DATASET SECTION:
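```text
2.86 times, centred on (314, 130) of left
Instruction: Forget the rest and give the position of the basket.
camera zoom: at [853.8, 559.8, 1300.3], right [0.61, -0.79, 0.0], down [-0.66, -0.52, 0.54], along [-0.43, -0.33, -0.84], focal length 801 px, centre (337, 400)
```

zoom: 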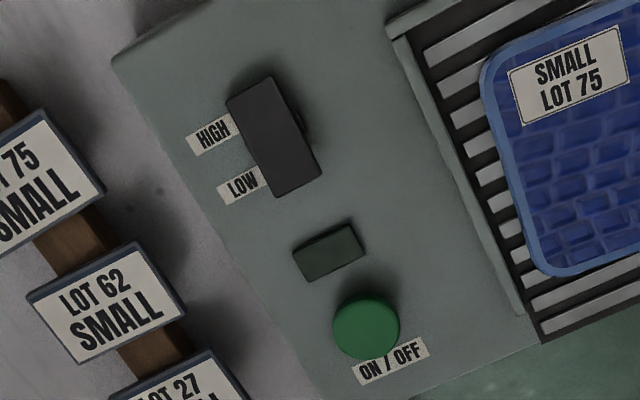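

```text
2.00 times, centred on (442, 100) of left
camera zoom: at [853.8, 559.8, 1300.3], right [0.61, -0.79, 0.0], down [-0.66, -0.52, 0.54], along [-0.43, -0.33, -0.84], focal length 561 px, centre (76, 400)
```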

WHAT THIS TASK INVOLVES: Word for word, quote the lines above. Omit the pictures.

COMPLETED TASK:
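```text
2.86 times, centred on (314, 130) of left
Instruction: Forget the rest and give the position of the basket.
camera zoom: at [853.8, 559.8, 1300.3], right [0.61, -0.79, 0.0], down [-0.66, -0.52, 0.54], along [-0.43, -0.33, -0.84], focal length 801 px, centre (337, 400)
```

zoom: 

```text
2.00 times, centred on (442, 100) of left
camera zoom: at [853.8, 559.8, 1300.3], right [0.61, -0.79, 0.0], down [-0.66, -0.52, 0.54], along [-0.43, -0.33, -0.84], focal length 561 px, centre (76, 400)
```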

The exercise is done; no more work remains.